• WORK TO DO
From the listing below, extract every line in which the word "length" appears.
[Start of SUPPLIED MATERIAL]
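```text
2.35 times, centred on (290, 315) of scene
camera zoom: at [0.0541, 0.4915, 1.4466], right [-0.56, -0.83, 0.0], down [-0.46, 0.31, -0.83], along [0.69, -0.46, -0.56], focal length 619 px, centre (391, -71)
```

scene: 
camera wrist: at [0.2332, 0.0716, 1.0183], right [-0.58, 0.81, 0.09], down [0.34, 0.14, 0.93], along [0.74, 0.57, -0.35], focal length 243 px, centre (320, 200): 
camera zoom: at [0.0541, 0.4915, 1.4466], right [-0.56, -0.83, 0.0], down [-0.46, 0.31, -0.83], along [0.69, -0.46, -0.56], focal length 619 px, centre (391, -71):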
[End of SUPPLIED MATERIAL]
• COMPLETE RESPONSE
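camera zoom: at [0.0541, 0.4915, 1.4466], right [-0.56, -0.83, 0.0], down [-0.46, 0.31, -0.83], along [0.69, -0.46, -0.56], focal length 619 px, centre (391, -71)
camera wrist: at [0.2332, 0.0716, 1.0183], right [-0.58, 0.81, 0.09], down [0.34, 0.14, 0.93], along [0.74, 0.57, -0.35], focal length 243 px, centre (320, 200): 
camera zoom: at [0.0541, 0.4915, 1.4466], right [-0.56, -0.83, 0.0], down [-0.46, 0.31, -0.83], along [0.69, -0.46, -0.56], focal length 619 px, centre (391, -71):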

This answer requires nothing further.